**Exercise description**
Go on with the quoted text that begins "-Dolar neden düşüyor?" from its last line.

**Records of tool sessions**
============================================================

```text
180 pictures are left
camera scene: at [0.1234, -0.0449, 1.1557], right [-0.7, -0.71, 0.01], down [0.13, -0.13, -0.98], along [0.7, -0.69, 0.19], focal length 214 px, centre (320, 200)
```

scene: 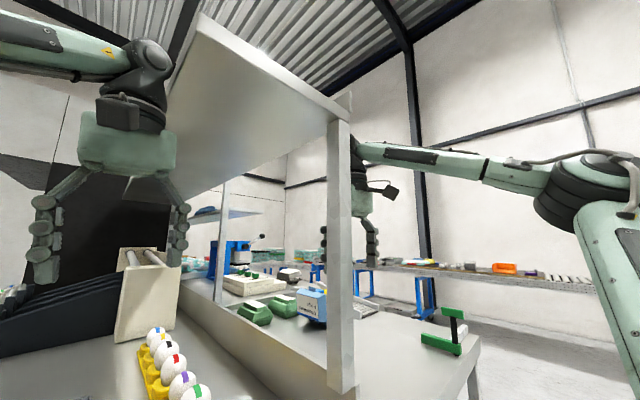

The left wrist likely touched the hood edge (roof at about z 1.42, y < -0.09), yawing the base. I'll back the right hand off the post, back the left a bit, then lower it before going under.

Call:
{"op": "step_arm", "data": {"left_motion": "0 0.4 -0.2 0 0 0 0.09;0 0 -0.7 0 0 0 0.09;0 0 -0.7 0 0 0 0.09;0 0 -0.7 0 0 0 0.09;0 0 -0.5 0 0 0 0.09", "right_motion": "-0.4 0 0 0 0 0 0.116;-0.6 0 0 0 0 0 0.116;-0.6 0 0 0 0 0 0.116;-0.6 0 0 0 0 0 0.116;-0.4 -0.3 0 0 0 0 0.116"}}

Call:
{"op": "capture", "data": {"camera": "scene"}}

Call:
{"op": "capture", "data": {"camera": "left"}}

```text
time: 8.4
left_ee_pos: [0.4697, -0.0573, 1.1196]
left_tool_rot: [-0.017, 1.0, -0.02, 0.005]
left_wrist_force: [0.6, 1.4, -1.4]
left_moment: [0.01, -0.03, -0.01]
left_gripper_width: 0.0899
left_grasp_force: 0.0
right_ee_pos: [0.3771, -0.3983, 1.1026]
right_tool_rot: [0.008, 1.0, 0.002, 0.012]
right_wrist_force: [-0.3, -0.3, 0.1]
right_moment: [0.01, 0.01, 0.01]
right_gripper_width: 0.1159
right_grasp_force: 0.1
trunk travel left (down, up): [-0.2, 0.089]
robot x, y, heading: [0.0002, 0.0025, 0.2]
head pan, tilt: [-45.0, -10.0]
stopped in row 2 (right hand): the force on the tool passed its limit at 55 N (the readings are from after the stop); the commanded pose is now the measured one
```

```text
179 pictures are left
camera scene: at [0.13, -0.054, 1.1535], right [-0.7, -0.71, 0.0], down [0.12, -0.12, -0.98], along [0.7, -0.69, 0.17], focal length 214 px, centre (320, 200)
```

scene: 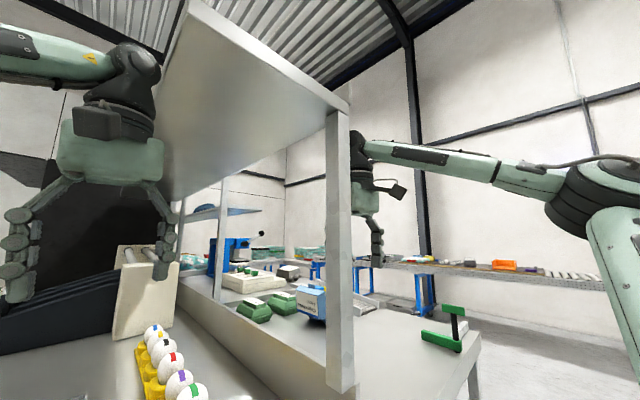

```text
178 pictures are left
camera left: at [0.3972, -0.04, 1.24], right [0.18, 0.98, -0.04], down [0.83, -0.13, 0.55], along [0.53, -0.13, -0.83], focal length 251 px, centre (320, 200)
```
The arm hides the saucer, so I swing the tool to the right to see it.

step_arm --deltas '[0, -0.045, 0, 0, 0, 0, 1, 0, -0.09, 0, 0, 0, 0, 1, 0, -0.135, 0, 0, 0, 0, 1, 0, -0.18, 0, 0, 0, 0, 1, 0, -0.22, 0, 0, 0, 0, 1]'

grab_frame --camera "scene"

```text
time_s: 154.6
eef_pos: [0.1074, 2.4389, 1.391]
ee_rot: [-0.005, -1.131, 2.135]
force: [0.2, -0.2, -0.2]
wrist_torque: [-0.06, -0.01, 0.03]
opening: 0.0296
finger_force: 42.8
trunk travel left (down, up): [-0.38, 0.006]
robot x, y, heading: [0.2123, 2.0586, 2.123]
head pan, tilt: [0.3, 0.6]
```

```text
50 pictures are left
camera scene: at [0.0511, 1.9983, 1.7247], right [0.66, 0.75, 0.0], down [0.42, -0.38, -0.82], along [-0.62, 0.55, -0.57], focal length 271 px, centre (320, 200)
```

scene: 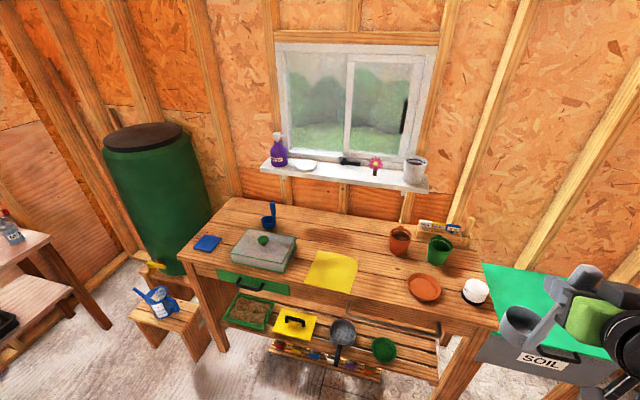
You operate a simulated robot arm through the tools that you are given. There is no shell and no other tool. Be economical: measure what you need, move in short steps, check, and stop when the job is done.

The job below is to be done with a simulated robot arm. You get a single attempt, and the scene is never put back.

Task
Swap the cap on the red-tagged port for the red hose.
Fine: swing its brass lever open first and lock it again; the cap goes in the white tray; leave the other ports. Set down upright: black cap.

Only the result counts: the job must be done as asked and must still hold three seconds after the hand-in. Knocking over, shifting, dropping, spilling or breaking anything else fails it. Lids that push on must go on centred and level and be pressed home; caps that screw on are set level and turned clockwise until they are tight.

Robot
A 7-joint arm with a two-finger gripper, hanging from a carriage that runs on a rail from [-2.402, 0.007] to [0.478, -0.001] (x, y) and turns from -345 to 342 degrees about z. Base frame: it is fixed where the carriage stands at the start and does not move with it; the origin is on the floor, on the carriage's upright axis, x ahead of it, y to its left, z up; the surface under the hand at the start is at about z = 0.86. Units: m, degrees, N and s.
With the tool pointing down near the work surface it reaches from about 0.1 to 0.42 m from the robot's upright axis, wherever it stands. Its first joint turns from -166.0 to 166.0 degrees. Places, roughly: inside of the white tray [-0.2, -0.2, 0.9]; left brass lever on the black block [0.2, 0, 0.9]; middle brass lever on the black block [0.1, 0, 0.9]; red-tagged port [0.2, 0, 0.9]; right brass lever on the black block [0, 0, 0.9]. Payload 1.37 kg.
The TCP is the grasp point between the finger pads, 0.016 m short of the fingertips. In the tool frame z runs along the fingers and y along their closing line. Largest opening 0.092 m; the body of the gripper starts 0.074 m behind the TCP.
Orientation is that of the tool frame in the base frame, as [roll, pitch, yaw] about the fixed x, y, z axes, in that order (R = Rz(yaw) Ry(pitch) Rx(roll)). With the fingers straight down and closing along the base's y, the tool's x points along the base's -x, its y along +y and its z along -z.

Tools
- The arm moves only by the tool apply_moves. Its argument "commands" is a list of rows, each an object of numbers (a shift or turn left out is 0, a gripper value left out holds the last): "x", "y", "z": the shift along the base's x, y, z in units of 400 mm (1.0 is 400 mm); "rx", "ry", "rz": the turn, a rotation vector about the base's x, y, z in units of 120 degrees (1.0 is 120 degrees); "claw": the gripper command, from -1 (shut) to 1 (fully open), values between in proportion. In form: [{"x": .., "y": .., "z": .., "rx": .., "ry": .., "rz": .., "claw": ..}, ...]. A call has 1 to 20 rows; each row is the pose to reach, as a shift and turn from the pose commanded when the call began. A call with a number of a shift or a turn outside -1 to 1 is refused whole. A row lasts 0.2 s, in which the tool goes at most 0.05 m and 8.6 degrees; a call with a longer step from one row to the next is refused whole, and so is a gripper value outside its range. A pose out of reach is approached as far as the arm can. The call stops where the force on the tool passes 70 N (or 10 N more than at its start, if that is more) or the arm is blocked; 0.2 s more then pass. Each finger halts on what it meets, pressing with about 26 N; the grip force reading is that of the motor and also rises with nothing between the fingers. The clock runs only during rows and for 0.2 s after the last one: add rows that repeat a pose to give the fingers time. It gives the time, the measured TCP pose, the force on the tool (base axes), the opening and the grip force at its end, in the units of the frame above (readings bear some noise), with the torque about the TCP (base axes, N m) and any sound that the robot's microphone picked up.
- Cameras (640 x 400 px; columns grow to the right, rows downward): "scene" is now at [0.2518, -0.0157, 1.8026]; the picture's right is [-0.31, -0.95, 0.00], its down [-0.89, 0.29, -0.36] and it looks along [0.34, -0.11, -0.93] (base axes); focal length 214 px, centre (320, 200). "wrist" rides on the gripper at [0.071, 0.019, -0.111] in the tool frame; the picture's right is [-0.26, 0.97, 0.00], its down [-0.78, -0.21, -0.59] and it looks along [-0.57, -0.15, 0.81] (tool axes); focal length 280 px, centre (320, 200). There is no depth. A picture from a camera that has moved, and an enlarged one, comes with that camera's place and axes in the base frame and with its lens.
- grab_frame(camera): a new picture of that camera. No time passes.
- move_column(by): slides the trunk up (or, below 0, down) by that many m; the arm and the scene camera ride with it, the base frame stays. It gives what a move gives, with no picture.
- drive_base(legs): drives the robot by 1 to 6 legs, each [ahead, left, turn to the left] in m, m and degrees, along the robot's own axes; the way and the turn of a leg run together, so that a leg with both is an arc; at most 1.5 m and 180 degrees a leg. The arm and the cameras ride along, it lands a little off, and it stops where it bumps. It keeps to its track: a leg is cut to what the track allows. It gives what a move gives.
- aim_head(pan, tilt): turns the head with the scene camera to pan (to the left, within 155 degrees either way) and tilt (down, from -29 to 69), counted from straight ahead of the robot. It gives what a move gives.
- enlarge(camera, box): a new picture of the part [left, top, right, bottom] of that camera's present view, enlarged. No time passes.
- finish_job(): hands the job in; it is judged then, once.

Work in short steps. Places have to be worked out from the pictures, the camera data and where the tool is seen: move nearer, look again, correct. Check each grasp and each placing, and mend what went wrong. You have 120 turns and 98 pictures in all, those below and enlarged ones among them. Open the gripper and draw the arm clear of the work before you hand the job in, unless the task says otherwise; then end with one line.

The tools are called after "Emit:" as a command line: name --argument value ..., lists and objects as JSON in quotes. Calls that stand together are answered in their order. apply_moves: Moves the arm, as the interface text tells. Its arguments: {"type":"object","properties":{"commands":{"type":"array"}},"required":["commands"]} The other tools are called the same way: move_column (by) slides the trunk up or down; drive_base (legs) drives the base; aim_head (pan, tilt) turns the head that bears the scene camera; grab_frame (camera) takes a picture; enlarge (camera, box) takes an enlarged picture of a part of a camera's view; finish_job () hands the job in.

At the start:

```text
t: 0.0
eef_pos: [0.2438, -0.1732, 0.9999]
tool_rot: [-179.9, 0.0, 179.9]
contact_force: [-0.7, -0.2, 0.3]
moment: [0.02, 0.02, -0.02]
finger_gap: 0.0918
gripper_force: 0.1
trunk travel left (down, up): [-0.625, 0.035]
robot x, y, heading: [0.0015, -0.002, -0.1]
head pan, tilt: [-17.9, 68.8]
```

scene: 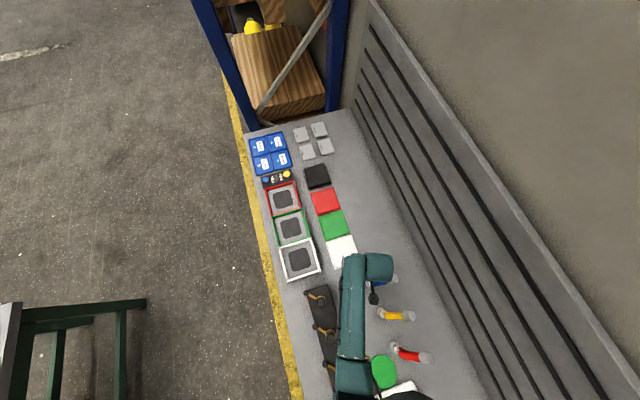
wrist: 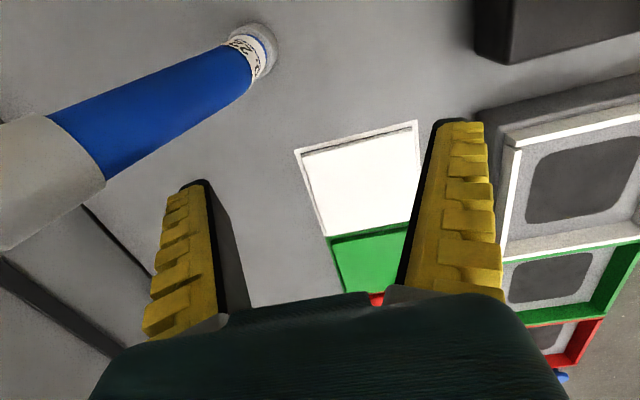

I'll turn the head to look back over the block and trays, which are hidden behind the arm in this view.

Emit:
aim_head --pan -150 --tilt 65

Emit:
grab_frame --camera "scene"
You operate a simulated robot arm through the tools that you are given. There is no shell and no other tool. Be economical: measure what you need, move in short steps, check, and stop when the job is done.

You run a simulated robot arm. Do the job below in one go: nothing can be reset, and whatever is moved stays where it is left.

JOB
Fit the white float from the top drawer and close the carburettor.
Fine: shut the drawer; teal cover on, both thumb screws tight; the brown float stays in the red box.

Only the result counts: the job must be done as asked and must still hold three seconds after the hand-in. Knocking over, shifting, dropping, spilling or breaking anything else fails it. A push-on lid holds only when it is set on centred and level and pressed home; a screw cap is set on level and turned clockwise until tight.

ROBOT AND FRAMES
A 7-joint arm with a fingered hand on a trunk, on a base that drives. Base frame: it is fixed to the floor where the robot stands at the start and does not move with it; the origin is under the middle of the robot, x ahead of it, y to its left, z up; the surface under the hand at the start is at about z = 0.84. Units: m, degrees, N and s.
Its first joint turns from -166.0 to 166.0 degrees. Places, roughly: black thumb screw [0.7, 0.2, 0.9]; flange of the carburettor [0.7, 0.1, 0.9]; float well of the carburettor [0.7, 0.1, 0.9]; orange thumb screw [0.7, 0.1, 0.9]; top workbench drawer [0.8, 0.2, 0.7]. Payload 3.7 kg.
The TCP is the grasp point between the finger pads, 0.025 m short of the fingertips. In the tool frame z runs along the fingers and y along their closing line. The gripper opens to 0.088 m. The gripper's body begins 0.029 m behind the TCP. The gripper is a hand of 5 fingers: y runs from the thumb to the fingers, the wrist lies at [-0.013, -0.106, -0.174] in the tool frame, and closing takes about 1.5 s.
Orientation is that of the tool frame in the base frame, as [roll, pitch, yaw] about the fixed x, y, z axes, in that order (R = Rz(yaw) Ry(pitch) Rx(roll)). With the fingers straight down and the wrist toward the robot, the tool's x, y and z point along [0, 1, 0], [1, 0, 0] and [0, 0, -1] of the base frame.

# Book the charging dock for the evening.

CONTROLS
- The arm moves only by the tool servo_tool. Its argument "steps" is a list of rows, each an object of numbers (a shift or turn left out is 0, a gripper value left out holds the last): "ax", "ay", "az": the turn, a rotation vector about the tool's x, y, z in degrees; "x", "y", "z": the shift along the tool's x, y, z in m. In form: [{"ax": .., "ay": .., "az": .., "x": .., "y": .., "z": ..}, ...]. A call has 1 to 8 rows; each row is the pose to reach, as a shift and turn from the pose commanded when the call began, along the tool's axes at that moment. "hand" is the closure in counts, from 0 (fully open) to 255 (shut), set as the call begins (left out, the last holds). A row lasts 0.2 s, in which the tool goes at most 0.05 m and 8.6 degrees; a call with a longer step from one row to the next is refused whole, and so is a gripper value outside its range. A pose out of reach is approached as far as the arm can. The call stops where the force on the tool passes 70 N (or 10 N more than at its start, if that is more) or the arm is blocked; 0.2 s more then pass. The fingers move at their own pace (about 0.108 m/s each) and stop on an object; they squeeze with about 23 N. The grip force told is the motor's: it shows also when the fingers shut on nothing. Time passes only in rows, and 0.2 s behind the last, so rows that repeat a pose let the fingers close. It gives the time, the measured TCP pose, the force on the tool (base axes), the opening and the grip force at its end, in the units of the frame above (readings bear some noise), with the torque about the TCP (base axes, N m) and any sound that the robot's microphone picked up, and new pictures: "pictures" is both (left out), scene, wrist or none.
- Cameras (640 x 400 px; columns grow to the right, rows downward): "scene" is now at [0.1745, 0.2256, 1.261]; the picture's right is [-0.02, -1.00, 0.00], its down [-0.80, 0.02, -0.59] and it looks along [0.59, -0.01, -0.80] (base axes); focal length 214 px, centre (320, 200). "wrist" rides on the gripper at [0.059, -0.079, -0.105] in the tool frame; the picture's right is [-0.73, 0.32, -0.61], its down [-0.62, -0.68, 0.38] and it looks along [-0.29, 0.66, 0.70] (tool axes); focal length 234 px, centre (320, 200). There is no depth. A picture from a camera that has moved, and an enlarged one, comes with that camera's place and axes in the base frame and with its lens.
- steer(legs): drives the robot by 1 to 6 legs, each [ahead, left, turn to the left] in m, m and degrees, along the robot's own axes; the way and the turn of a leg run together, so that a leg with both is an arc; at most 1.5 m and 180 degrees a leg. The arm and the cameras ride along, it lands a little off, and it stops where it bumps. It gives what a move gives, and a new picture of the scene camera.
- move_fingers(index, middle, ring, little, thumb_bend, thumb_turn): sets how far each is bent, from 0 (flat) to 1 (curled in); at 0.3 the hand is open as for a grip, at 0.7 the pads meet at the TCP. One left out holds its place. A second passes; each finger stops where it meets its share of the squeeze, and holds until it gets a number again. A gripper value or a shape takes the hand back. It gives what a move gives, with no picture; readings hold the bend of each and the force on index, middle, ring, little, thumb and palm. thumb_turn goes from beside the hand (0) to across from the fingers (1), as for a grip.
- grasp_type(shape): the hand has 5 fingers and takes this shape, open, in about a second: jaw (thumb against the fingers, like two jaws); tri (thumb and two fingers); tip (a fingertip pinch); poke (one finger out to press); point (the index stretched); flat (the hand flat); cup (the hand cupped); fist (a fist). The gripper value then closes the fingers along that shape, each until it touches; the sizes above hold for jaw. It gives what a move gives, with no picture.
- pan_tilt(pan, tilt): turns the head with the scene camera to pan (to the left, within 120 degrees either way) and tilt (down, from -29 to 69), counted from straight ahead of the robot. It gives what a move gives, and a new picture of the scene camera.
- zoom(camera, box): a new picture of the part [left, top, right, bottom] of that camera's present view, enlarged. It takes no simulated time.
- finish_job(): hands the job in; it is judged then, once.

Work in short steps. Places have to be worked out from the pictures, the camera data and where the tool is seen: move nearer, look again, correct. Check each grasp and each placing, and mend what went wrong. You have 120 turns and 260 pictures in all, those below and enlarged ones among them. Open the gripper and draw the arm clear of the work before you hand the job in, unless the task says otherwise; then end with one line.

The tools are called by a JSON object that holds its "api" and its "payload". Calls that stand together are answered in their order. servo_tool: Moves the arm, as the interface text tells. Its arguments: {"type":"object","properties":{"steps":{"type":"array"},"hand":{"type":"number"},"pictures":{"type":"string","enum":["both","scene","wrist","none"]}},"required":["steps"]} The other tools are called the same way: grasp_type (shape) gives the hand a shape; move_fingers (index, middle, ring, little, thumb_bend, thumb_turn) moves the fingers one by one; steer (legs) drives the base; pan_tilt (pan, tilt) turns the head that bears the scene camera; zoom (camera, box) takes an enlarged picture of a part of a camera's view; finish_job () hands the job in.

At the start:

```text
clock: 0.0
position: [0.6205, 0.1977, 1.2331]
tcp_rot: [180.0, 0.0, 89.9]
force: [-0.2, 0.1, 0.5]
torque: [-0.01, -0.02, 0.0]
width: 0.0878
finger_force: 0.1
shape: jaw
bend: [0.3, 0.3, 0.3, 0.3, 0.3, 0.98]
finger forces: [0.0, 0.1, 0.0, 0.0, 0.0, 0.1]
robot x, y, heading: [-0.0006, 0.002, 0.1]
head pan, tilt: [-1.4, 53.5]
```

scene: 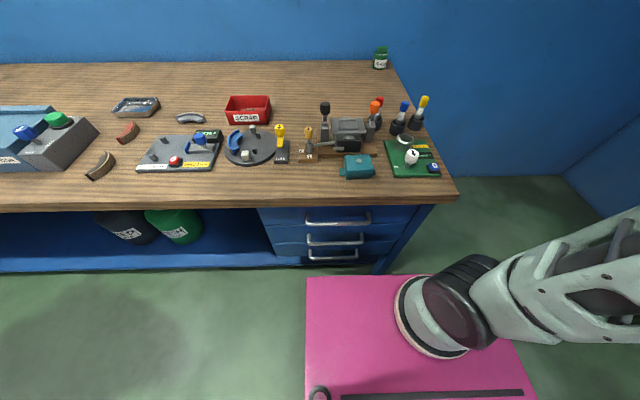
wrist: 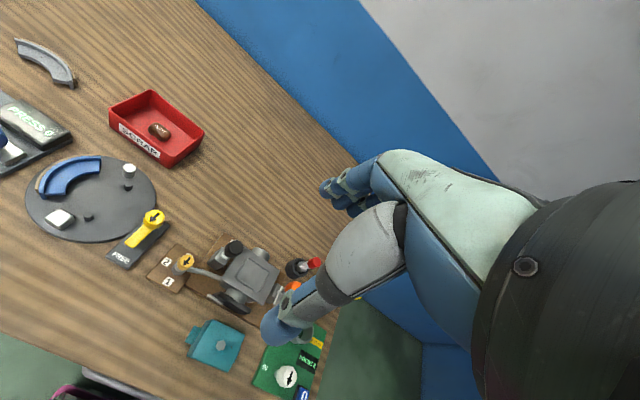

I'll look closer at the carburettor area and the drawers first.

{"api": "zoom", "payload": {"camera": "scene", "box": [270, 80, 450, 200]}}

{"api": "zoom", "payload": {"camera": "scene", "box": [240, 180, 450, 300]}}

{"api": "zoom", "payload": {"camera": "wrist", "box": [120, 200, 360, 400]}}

============================================================

**Quoted text**

-Dolar neden düşüyor?
-Ekonomideki yaşanan
gelişmeler dövize talebi düşürürken,
turizm gelirlerindeki
artış da döviz arzını artırdı
-2018’de 20 milyar
dolar Nisan-Mayıs-Haziran dönemi
dış ticaret açığı, bu
yıl aynı dönemde 8 milyar dolara indi
-Turizm net geliri 5,4
milyar dolardan 6,9 milyar dolara çıktı
-Geçen yıl Nisan-Mayıs
aylarında 6,85 milyar dolar açığın
olduğu finans hesabı,
bu yıl aynı aylarda 3,8 milyar dolar fazlaya
döndü
-2018 Nisan-Mayıs
aylarında 4,9 milyar dolar olan kaynağı
belirsiz döviz girişi
bu yıl aynı aylarda 5,2 milyar dolara çıktı
-Döviz kurlarının şu
anki durumuna değil, Ekim ayıyla birlikte
izlenecek seyre
odaklanmak gerekir. Türk ekonomisi Ekim ayıyla
birlikte yaşanacak
süreci fazla hasar almadan atlatabilirse,
2020’den itibaren
yeniden yıllık büyümeye geçer
Ankara
– 02.08.2019 – ABD Doları, son dönemde düşük bir seyir izliyor. Faiz indirimine
direnen Murat Çetinkaya’nın görevden alınmasından ardından başkanlığa Murat
Uysal’ın getirilmesinden sonra Merkez Bankası’nın 25 Temmuz 2019’da 425
bazlık (4,25 puan) indirimle politika faizini yüzde 24’den yüzde 19,75’e
çekmesine karşın dolarda yükselme bir yana düşüş görüldü. 24 Temmuz 2019’da
Merkez Bankası dolar satış kuru 5,7238 liraydı. Bu rakam, 1 Ağustos 2019’da
5,5916 ile 5,60’ın altına indi.

============================================================

**Expected answer**
Öncelikle
dolar daha doğrusu döviz kurları neden yükselir ona bakmak gerekir. Ekonomideki
diğer unsurlar gibi dövizin fiyatını da temelde arz-talep dengesi belirler.
Eğer, arzın üzerinde bir talep varsa döviz kurlarında yükselme, talebin
üzerinde bir arz varsa düşme olur.
Ekonomideki
yaşanan gelişmeler dövize talebi düşürürken, turizm gelirlerindeki artış da
döviz arzını artırdı.
-Dış ticaret
Döviz
arz ve talebine bakacak olursak;
bu
yılın ikinci çeyreğinde (Nisan-Mayıs-Haziran) ihracat geçen yılın aynı dönemine
göre yüzde 1,2 artarak 41 milyar dolardan 41,5 milyar dolara yükseldi.
Buna
karşın ithalat aynı dönemde yüzde 18,9 azalmayla 61,1 milyar dolardan 49,5
milyar dolara indi.
Dış
ticaret açığı yüzde 59,9 azalarak 20 milyar dolardan 8 milyar dolara geriledi.
Böylece
dış ticaret için döviz talebinde 12 milyar dolarlık (dış ticaret açığındaki
azalma) bir azalma meydana geldi.
-Turizm gelirleri
Turizm
gelirleri son açıklanan Nisan-Mayıs-Haziran döneminde geçen yılın aynı dönemine
göre yüzde 13,2 artarak 7 milyar 45 milyon dolardan 7 milyar 974 milyon dolara
çıktı.
Buna
karşın turizm giderleri (yurt dışına çıkış yapan yurt içi ikametli
vatandaşların harcamaları) geçen yılın aynı dönemine göre yüzde 34,4 azalarak 1
milyar 650 milyon dolardan 1 milyar 83 milyon dolara indi.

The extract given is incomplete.